In this Union County case, defendant appealed his convictions for attempted first degree murder, going armed to the terror of the people, possession of a handgun by a minor, and discharge of a firearm within city limits, arguing error by insufficient findings to justify closure of the courtroom and by denial of his motion to dismiss the discharge of a firearm charge. The Court of Appeals agreed, remanding the case and vacating the discharge of a firearm conviction.

In August of 2018, defendant was armed and riding in a car with other armed occupants near a neighborhood basketball court. Defendant was seated in the front passenger seat, and when the vehicle passed a group of pedestrians walking to the basketball court, defendant leaned out the window and began shooting. One bullet hit a pedestrian but did not kill him. During the trial, the prosecution moved to close the courtroom during the testimony of two witnesses, the victim and another witness who was present during the shooting, arguing this was necessary to prevent intimidation. The trial court granted this motion over defendant’s objection, but allowed direct relatives of defendant and the lead investigator to be present during the testimony. 

The Court of Appeals found that the trial court failed to utilize the four-part test from Waller v. Georgia, 467 U.S. 39 (1984), and failed to make findings sufficient for review to support closing the courtroom. The Waller test required the trial court to determine whether “’the party seeking closure has advanced an overriding interest that is likely to be prejudiced, order closure no broader than necessary to protect that interest, consider reasonable alternatives to closing the procedure, and make findings adequate to support the closure.’” Slip Op. at 4, quoting State v. Jenkins, 115 N.C. App. 520, 525 (1994). In the current case, the trial court did not use this test and made no written findings of fact at all. As a result, the Court of Appeals remanded for a hearing on the propriety of the closure using the Waller test.

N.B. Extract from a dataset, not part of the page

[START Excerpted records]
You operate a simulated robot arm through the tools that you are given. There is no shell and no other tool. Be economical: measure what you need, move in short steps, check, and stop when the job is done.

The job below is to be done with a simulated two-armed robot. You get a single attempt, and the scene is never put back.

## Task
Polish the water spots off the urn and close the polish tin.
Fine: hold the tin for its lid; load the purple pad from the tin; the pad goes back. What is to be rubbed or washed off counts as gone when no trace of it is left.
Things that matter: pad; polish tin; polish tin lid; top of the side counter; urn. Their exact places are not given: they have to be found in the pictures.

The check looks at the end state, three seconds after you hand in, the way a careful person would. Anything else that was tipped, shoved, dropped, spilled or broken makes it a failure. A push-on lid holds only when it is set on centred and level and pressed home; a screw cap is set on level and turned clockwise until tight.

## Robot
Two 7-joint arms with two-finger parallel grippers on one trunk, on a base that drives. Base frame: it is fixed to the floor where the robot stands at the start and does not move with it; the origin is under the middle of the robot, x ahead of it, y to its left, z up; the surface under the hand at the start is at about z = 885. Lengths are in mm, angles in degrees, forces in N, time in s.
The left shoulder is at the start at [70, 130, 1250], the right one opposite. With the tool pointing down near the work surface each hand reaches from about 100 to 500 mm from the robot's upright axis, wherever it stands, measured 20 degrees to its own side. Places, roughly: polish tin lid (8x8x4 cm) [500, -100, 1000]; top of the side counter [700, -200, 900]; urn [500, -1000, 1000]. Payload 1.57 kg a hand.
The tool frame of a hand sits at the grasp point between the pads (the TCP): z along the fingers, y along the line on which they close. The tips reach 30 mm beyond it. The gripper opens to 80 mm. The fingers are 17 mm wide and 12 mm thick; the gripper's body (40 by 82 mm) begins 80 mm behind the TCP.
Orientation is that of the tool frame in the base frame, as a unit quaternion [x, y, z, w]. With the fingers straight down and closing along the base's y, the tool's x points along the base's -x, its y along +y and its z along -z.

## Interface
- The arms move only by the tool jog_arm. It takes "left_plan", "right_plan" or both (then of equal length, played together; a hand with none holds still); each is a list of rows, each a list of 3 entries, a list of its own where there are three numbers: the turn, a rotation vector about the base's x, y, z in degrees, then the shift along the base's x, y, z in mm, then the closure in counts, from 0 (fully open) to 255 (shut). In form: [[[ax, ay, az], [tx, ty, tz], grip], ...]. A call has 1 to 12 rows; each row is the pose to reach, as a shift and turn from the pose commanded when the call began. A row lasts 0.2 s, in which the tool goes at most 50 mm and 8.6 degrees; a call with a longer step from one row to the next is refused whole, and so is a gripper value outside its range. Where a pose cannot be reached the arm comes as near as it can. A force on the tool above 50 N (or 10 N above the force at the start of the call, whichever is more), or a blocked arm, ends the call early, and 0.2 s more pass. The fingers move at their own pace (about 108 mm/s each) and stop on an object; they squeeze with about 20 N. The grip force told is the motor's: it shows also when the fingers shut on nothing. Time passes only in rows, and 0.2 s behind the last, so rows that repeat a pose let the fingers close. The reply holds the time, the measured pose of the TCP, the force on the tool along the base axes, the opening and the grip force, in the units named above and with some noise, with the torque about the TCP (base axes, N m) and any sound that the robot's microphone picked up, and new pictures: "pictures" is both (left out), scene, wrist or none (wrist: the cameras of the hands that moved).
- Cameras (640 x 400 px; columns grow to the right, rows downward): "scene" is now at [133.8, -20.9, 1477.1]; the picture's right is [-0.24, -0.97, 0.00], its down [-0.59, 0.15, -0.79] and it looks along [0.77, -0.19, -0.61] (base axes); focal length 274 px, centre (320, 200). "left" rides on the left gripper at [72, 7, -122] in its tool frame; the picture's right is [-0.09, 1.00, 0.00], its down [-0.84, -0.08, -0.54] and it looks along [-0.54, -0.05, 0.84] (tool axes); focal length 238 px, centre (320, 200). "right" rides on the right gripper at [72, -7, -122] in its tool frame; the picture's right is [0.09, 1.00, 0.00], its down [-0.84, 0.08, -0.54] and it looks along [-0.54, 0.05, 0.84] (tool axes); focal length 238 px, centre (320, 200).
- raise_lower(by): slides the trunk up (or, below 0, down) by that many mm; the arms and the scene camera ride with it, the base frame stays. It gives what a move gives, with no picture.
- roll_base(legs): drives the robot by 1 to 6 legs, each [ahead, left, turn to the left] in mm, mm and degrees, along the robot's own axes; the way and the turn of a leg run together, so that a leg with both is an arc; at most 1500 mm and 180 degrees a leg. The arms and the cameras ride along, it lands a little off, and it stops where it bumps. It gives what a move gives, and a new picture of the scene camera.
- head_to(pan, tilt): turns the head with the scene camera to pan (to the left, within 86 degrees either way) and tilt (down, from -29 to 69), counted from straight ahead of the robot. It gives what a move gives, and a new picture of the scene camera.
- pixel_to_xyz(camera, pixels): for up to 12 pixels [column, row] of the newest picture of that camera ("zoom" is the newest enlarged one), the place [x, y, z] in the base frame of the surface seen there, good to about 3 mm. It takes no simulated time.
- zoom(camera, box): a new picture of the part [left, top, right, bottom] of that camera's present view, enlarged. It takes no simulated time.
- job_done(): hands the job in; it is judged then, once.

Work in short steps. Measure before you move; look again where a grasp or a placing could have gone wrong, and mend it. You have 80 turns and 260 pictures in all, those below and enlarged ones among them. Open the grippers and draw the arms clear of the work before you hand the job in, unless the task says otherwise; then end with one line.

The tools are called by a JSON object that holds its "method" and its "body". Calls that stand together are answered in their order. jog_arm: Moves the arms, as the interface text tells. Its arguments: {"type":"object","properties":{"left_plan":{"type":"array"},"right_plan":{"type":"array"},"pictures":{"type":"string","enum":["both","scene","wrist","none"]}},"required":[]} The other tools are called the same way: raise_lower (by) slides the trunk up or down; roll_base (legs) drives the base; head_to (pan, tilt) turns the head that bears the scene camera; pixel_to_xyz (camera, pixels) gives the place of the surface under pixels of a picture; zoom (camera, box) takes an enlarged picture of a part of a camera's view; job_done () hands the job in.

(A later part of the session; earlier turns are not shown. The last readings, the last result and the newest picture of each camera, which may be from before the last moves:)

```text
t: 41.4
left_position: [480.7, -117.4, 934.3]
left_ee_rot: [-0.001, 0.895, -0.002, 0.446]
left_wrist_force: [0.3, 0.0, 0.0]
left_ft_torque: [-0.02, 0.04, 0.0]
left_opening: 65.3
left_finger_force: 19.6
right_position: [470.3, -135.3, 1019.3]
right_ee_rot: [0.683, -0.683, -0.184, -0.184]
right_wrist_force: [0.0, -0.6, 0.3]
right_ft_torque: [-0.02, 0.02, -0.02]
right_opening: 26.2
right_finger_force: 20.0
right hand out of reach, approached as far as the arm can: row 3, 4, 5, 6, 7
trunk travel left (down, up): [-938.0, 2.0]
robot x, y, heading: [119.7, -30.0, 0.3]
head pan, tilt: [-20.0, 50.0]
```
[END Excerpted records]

Turning to defendant’s motion to dismiss, the court found that the arrest warrant and indictment were both defective as they did not contain the caption of the relevant ordinance. Under G.S. 160A-79(a), “a city ordinance . . . must be pleaded by both section number and caption.” Id. at 8. Here, the charging documents only reference the Monroe city ordinance by number, and failed to include the caption “Firearms and other weapons.” The court found the state failed to prove the ordinance at trial, and vacated defendant’s conviction for the discharge of a firearm within city limits charge.